On The Fly
Every now and then, Breaking Bad will say to heck with the general arc, let's do a small story. Sometimes it works out really well, like "Peekabo" or "4 Days Out," but sometimes it's more frustrating, leaving you waiting for next week when the story starts again. That was the case with "Fly," one of my least favorite episodes.
"Fly"has the shortest cold open of the series, where we have a close-up of guess what? A fly. We watch a few seconds and that's it. Okay.
We're in the lab, and the numbers aren't adding up for Walt. The net is .14% off. Jesse knows it's because he's skimming the meth, but it's driving Walt to distraction. And, in addition, there's a fly. A contaminant.
The entire episode is Walt obsessing about the fly. He chases after the fly, hurts himself, perhaps even knocks his brain a bit loose. (As he's lying on the ground, the fly comes right up on his glasses. Aeon Flux, anyone?)
Walt stays up all day and night trying to get the fly. When Jesse returns from a night's sleep, there's Walt, still going crazy. I realize it's symbolic of something bigger, of the failure and disappointment Walt feels, but still, this is an hour about trying to catch a fly.
Worse, it's Walt being irrational. Last week, for the first time ever, I was annoyed at Jesse's actions. He's a millionaire thanks to this sweet set-up, he's clean, and his lawyer is teaching him how to launder money. And all he can think of is screwing it up and being a gangsta. I don't get it. In the past, Jesse has been a major screw-up, and shown a startling lack of technical knowledge, but he's not an idiot. I don't buy his need to "be the bad guy." Not when he can sit back and be the rich guy.
So we've already got one character acting like a jerk, and now we have Walt acting crazy. He won't cook? For a fly? It's just silly.
In between the fly chase, they speechify. Walt, tired and drugged, goes on about how he should have died earlier, when he'd have been missed. I can see it, but this monologue would work better in a show with real action. Jesse also suggests Walt might have brain cancer, though Walt assures us his check-up was clean, which mean he has no excuse.

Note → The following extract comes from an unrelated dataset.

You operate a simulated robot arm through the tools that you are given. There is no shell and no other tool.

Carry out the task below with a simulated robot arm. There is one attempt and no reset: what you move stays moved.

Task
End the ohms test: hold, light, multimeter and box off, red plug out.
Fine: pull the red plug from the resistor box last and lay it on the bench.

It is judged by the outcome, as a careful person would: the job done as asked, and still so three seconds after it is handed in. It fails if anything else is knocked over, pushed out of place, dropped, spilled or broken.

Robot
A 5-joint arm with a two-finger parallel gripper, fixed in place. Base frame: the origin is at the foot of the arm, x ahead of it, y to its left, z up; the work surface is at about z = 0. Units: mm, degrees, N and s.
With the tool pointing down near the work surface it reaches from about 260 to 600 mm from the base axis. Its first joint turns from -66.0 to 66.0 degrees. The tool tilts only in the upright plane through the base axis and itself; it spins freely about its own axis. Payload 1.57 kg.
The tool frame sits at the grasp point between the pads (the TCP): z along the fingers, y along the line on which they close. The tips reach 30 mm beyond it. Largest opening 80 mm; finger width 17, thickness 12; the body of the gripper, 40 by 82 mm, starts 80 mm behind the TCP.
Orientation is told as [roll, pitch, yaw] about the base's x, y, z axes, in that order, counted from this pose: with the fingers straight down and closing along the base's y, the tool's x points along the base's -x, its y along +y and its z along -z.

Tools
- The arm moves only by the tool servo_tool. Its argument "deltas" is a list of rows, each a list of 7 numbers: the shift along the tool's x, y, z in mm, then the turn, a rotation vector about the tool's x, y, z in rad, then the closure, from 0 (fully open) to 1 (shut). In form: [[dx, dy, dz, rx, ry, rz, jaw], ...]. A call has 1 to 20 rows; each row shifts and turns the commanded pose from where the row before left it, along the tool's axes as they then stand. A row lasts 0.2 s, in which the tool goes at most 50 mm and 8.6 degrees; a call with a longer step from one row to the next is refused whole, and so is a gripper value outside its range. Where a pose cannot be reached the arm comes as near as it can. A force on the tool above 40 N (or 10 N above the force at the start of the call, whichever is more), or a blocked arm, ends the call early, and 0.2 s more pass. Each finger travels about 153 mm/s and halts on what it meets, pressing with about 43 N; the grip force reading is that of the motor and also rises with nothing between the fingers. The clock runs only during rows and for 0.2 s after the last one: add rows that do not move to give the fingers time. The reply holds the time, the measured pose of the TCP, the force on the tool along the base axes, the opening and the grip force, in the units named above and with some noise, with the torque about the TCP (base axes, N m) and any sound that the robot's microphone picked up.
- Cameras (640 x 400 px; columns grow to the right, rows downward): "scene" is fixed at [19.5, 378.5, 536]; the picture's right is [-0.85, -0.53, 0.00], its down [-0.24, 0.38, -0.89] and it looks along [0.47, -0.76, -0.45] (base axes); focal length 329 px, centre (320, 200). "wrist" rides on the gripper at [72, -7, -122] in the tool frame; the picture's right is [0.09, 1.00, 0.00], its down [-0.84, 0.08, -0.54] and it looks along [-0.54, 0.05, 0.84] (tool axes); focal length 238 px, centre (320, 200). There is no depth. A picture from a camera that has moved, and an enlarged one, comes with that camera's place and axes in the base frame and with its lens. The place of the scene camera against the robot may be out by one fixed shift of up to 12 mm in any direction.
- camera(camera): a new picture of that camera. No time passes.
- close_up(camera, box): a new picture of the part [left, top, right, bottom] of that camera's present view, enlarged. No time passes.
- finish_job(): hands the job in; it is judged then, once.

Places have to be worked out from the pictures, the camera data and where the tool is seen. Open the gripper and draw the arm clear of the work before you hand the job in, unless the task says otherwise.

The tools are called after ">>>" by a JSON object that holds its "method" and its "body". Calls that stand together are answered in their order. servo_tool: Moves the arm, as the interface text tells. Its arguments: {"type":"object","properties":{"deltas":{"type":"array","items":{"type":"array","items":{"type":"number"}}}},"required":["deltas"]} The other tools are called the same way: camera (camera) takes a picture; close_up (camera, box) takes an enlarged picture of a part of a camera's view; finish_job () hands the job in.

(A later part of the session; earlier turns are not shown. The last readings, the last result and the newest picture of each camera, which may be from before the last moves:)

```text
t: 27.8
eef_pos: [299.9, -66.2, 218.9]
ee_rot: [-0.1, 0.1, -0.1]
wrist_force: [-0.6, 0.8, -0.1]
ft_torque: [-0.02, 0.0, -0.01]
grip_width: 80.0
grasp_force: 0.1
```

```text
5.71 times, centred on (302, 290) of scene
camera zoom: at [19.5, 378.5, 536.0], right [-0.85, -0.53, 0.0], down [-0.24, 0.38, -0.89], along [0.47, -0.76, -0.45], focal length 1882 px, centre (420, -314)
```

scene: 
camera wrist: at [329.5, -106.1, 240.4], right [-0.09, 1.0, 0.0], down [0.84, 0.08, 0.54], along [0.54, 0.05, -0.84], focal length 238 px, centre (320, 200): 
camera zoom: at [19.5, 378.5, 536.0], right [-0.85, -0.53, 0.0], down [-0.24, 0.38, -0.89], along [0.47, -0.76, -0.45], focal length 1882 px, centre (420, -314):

There is one good source of tension. Walt talks about Jane, and how he met her dad the night she died, and you realize he's getting close to dangerous territory. With lack of sleep, and the over-the-counter sleep aid Jesse slipped into his coffee, perhaps Walt will spill he's responsible for Jane's death. We've seen him do this before, when he was going under for surgery and admitted he had two phones. But he goes right up to the edge and pulls back, not unlike last week, when Skyler looked like she was gonna talk about meth, but changed the story.
At the end, Walt explains that if Jesse is skimming (they both know it, but neither will say it) and the management finds out, he can't protect him. Sounds to me like this will be the plot for the rest of the season.